Mukesh Ambani-led RIL and Bob Iger-led Walt Disney have signed binding, definitive agreements, capping over four months of hectic negotiations. ET was the first to report that Reliance and Disney signed a non-binding term sheet on December 25. As reported by ET on February 28, Nita Ambani will serve as chairperson of the merged entity, while former Star India boss Uday Shankar will provide “strategic guidance” as vice chairperson.
‘Landmark agreement’
“This is a landmark agreement that heralds a new era in the Indian entertainment industry,” RIL chairman Mukesh Ambani was cited as saying in the statement. “This strategic joint venture… will help us pool our extensive resources, creative prowess, and market insights to deliver unparalleled content at affordable prices to audiences across the nation.”
Iger said the merger will create long-term value.
“Reliance has a deep understanding of the Indian market and consumer, and together we will create one of the country’s leading media companies, allowing us to better serve consumers with a broad portfolio of digital services and entertainment and sports content,” he said in the statement.
Viacom18’s media business will be merged into Star India through a court-approved scheme of arrangement as part of the transaction. Additionally, RIL will inject ₹11,500 crore ($1.4 billion) cash into the JV for its growth strategy. With this fund infusion, RIL’s total investment in the media business amounts to ₹22,000 crore in the past year. In April 2023, it had invested over ₹10,839 crore as part of a ₹15,145 crore fund injection in Viacom18 that saw Bodhi Tree Systems invest ₹4,306 crore. Bodhi Tree is promoted jointly by James Murdoch and Shankar.
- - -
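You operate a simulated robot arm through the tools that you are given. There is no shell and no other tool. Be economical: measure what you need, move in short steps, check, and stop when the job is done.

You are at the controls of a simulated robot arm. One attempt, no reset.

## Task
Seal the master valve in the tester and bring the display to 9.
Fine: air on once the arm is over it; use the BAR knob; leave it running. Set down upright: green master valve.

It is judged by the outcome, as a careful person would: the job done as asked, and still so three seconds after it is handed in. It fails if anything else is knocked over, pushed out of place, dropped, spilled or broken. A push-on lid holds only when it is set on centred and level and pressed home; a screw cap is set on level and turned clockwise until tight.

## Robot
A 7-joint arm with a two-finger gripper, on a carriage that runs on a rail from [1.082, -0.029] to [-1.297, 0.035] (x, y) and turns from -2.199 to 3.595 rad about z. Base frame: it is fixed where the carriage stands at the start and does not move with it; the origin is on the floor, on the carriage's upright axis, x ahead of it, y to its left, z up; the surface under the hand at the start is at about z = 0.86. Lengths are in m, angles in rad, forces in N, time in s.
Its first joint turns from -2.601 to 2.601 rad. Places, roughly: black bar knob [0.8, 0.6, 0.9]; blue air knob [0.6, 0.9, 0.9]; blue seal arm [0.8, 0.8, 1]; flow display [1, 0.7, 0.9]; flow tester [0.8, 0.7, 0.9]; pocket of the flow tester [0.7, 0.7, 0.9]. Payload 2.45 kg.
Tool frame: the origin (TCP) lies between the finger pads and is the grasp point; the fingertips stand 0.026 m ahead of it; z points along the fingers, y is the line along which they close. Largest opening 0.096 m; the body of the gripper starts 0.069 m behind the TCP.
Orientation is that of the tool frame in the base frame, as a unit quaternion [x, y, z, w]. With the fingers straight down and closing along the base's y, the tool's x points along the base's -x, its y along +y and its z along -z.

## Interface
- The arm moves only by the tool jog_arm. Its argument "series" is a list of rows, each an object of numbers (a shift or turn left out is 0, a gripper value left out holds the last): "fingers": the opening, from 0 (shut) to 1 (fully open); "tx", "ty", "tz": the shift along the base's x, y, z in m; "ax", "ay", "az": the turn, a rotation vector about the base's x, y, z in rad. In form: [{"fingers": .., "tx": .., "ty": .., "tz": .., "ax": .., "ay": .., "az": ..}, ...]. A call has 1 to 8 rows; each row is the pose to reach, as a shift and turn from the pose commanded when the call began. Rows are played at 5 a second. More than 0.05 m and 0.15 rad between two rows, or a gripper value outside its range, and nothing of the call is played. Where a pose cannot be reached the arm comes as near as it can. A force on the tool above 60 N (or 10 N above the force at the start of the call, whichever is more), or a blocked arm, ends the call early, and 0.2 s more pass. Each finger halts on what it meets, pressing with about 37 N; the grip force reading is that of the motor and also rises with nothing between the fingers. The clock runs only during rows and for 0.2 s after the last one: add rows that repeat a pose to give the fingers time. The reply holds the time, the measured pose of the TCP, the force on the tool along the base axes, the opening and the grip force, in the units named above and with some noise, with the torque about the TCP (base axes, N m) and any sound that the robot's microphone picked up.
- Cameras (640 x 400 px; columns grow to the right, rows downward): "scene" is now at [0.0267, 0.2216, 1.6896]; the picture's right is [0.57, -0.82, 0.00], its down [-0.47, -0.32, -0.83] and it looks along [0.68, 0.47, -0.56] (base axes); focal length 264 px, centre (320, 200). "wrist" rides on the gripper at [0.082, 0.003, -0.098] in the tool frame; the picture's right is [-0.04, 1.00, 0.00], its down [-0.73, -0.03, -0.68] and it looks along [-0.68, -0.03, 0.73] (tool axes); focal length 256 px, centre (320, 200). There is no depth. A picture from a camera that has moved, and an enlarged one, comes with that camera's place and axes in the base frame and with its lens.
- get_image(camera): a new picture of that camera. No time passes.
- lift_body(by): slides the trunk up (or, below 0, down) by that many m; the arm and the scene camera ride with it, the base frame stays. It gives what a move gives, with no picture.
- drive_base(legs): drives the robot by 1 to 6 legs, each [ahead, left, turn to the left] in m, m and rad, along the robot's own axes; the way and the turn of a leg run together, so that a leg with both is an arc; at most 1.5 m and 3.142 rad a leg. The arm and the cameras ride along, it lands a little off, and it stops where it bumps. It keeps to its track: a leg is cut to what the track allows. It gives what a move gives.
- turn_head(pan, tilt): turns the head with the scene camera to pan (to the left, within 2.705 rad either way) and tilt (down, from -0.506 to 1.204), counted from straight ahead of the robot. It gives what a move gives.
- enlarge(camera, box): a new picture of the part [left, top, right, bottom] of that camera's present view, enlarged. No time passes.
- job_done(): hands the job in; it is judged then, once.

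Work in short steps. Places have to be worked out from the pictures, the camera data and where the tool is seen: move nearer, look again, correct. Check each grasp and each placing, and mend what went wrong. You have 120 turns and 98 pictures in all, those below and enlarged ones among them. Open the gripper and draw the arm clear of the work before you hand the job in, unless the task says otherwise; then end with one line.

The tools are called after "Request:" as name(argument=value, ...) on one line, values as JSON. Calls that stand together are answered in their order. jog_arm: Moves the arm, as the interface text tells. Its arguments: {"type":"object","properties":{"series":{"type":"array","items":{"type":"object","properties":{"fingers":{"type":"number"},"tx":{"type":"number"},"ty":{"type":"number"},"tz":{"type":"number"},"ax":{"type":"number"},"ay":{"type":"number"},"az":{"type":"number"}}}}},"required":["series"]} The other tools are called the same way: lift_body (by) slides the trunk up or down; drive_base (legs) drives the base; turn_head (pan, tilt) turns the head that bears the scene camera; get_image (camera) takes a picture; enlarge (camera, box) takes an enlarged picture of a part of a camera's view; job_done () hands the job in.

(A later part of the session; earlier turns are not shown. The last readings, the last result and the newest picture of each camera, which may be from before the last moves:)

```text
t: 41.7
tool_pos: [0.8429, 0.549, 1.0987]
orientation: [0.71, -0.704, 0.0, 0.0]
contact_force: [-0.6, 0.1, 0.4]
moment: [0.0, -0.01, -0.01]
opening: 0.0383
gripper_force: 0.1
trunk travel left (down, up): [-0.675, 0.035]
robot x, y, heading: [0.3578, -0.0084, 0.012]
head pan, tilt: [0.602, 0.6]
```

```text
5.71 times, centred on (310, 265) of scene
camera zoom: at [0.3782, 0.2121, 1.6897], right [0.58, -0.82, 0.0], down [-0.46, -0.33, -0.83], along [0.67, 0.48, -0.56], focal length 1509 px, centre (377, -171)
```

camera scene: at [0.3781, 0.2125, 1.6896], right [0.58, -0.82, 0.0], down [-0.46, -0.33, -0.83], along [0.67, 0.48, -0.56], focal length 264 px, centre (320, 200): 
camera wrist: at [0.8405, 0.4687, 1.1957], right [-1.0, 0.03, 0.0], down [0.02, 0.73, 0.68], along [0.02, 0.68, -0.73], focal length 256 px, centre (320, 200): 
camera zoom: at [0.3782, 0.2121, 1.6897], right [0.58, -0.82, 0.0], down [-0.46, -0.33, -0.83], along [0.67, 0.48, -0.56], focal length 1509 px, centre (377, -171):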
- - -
On a post-money basis, the Star-Viacom18 venture will be valued at ₹70,352 crore ($8.5 billion). RIL, Viacom18, and Disney will own 16.34%, 46.82%, and 36.84% of the venture, respectively. Currently, the RIL group including TV18 holds 71.02% in Viacom18 followed by Bodhi Tree at 15.97% and Paramount at 13.01%.
Shankar said the venture “is poised to shape the future of entertainment in India”. He had led Star under both Fox and Disney before calling it quits in December 2020.
Based on the shareholding in the joint venture, Viacom18’s stake is valued at approximately $4 billion, while that of Star is slightly over $3 billion, a far cry from the $15 billion that it once commanded. Disney had acquired Star as part of a $71 billion Fox entertainment asset acquisition in 2019, during Iger’s previous tenure at Disney.
The venture will be granted exclusive rights to distribute Disney films and productions in India, with a licence to more than 30,000 Disney content assets, providing a full suite of entertainment options for the Indian consumer, according to the statement.
The transaction is expected to be completed in the last quarter of 2024 or the first quarter of 2025, subject to regulatory, shareholder and customary approvals.
The deal will see the exit of Paramount Global from Viacom18. Last year, Paramount’s stake was diluted to 13% from 49% after a fund infusion by Reliance and Bodhi Tree Systems.
The merged entity will have over 100 TV channels such as Colors, StarPlus, StarGOLD, Star Sports and Sports18, spread across entertainment and sports, besides two streaming platforms, Disney+ Hotstar and JioCinema.
It will have all the key sports rights such as Indian Premier League (IPL), International Cricket Council (ICC) and Board of Control for Cricket in India (BCCI) matches. It will also have the rights for the Indian Super League and the Pro Kabaddi League. Disney may contribute additional media assets to the venture, pending regulatory and third-party approvals.